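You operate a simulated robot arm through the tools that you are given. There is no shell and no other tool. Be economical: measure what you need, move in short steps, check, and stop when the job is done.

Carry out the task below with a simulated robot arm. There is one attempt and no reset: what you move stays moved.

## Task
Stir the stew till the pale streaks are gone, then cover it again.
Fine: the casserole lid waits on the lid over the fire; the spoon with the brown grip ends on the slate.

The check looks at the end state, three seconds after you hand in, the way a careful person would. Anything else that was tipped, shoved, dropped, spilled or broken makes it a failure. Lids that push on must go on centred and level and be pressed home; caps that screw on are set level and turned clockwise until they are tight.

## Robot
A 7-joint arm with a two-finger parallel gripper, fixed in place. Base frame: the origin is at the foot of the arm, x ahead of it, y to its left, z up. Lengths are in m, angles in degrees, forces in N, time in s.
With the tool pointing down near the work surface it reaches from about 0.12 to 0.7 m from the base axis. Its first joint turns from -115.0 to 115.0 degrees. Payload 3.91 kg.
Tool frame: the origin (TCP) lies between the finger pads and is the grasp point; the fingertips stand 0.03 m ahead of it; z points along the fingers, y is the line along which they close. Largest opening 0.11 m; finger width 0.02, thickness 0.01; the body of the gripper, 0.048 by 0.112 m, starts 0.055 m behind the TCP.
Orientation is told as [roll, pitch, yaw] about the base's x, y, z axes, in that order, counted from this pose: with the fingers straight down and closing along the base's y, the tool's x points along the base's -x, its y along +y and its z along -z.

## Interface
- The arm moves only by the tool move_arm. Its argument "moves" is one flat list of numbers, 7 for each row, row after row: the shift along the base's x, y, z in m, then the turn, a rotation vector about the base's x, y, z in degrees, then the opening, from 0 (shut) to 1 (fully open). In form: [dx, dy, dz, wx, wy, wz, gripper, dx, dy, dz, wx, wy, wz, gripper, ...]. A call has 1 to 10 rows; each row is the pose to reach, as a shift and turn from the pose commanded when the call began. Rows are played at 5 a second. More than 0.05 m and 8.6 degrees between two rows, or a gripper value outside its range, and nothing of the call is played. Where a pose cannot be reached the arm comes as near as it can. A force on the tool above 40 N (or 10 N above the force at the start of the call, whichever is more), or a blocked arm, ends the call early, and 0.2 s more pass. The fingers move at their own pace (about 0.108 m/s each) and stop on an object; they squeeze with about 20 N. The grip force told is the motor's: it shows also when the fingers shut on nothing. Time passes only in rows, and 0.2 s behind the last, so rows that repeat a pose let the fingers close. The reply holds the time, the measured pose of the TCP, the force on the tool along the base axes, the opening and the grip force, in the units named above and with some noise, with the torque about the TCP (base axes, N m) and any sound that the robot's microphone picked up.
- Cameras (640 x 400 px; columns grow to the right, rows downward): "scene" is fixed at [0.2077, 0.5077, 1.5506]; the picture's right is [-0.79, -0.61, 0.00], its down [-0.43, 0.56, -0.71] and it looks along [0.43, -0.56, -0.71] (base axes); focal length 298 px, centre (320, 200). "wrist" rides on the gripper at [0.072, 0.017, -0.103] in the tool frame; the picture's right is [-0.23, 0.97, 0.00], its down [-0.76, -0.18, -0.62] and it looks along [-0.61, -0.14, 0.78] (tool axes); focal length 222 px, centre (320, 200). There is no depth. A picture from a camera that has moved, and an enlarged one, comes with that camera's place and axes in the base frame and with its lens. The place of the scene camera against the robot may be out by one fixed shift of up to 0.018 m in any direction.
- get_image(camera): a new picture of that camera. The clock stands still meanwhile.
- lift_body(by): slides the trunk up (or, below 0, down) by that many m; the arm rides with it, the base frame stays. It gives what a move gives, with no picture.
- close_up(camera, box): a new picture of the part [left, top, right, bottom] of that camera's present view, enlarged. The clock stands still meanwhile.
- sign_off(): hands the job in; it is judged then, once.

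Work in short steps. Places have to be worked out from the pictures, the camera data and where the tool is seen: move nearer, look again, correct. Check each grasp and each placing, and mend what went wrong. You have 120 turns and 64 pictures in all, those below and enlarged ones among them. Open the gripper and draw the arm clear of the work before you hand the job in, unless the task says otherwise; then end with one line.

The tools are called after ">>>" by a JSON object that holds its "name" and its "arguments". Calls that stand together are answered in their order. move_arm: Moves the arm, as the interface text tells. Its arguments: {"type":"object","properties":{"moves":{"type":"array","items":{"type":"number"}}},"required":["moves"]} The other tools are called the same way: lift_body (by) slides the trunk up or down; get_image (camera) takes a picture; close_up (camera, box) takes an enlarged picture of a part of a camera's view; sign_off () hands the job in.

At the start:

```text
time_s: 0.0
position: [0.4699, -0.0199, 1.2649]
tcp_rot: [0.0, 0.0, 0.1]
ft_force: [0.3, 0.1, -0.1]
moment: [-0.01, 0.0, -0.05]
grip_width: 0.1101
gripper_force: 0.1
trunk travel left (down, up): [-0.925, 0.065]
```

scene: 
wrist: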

- _SHORT EXERCISE_: Print the material once more, exactly. Use JSON: a list with one string for each line that is not empty.

- _COMPLETE OUTPUT_:
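[
  "You operate a simulated robot arm through the tools that you are given. There is no shell and no other tool. Be economical: measure what you need, move in short steps, check, and stop when the job is done.",
  "Carry out the task below with a simulated robot arm. There is one attempt and no reset: what you move stays moved.",
  "## Task",
  "Stir the stew till the pale streaks are gone, then cover it again.",
  "Fine: the casserole lid waits on the lid over the fire; the spoon with the brown grip ends on the slate.",
  "The check looks at the end state, three seconds after you hand in, the way a careful person would. Anything else that was tipped, shoved, dropped, spilled or broken makes it a failure. Lids that push on must go on centred and level and be pressed home; caps that screw on are set level and turned clockwise until they are tight.",
  "## Robot",
  "A 7-joint arm with a two-finger parallel gripper, fixed in place. Base frame: the origin is at the foot of the arm, x ahead of it, y to its left, z up. Lengths are in m, angles in degrees, forces in N, time in s.",
  "With the tool pointing down near the work surface it reaches from about 0.12 to 0.7 m from the base axis. Its first joint turns from -115.0 to 115.0 degrees. Payload 3.91 kg.",
  "Tool frame: the origin (TCP) lies between the finger pads and is the grasp point; the fingertips stand 0.03 m ahead of it; z points along the fingers, y is the line along which they close. Largest opening 0.11 m; finger width 0.02, thickness 0.01; the body of the gripper, 0.048 by 0.112 m, starts 0.055 m behind the TCP.",
  "Orientation is told as [roll, pitch, yaw] about the base's x, y, z axes, in that order, counted from this pose: with the fingers straight down and closing along the base's y, the tool's x points along the base's -x, its y along +y and its z along -z.",
  "## Interface",
  "- The arm moves only by the tool move_arm. Its argument \"moves\" is one flat list of numbers, 7 for each row, row after row: the shift along the base's x, y, z in m, then the turn, a rotation vector about the base's x, y, z in degrees, then the opening, from 0 (shut) to 1 (fully open). In form: [dx, dy, dz, wx, wy, wz, gripper, dx, dy, dz, wx, wy, wz, gripper, ...]. A call has 1 to 10 rows; each row is the pose to reach, as a shift and turn from the pose commanded when the call began. Rows are played at 5 a second. More than 0.05 m and 8.6 degrees between two rows, or a gripper value outside its range, and nothing of the call is played. Where a pose cannot be reached the arm comes as near as it can. A force on the tool above 40 N (or 10 N above the force at the start of the call, whichever is more), or a blocked arm, ends the call early, and 0.2 s more pass. The fingers move at their own pace (about 0.108 m/s each) and stop on an object; they squeeze with about 20 N. The grip force told is the motor's: it shows also when the fingers shut on nothing. Time passes only in rows, and 0.2 s behind the last, so rows that repeat a pose let the fingers close. The reply holds the time, the measured pose of the TCP, the force on the tool along the base axes, the opening and the grip force, in the units named above and with some noise, with the torque about the TCP (base axes, N m) and any sound that the robot's microphone picked up.",
  "- Cameras (640 x 400 px; columns grow to the right, rows downward): \"scene\" is fixed at [0.2077, 0.5077, 1.5506]; the picture's right is [-0.79, -0.61, 0.00], its down [-0.43, 0.56, -0.71] and it looks along [0.43, -0.56, -0.71] (base axes); focal length 298 px, centre (320, 200). \"wrist\" rides on the gripper at [0.072, 0.017, -0.103] in the tool frame; the picture's right is [-0.23, 0.97, 0.00], its down [-0.76, -0.18, -0.62] and it looks along [-0.61, -0.14, 0.78] (tool axes); focal length 222 px, centre (320, 200). There is no depth. A picture from a camera that has moved, and an enlarged one, comes with that camera's place and axes in the base frame and with its lens. The place of the scene camera against the robot may be out by one fixed shift of up to 0.018 m in any direction.",
  "- get_image(camera): a new picture of that camera. The clock stands still meanwhile.",
  "- lift_body(by): slides the trunk up (or, below 0, down) by that many m; the arm rides with it, the base frame stays. It gives what a move gives, with no picture.",
  "- close_up(camera, box): a new picture of the part [left, top, right, bottom] of that camera's present view, enlarged. The clock stands still meanwhile.",
  "- sign_off(): hands the job in; it is judged then, once.",
  "Work in short steps. Places have to be worked out from the pictures, the camera data and where the tool is seen: move nearer, look again, correct. Check each grasp and each placing, and mend what went wrong. You have 120 turns and 64 pictures in all, those below and enlarged ones among them. Open the gripper and draw the arm clear of the work before you hand the job in, unless the task says otherwise; then end with one line.",
  "The tools are called after \">>>\" by a JSON object that holds its \"name\" and its \"arguments\". Calls that stand together are answered in their order. move_arm: Moves the arm, as the interface text tells. Its arguments: {\"type\":\"object\",\"properties\":{\"moves\":{\"type\":\"array\",\"items\":{\"type\":\"number\"}}},\"required\":[\"moves\"]} The other tools are called the same way: lift_body (by) slides the trunk up or down; get_image (camera) takes a picture; close_up (camera, box) takes an enlarged picture of a part of a camera's view; sign_off () hands the job in.",
  "At the start:",
  "```text",
  "time_s: 0.0",
  "position: [0.4699, -0.0199, 1.2649]",
  "tcp_rot: [0.0, 0.0, 0.1]",
  "ft_force: [0.3, 0.1, -0.1]",
  "moment: [-0.01, 0.0, -0.05]",
  "grip_width: 0.1101",
  "gripper_force: 0.1",
  "trunk travel left (down, up): [-0.925, 0.065]",
  "```",
  "scene: ",
  "wrist:"
]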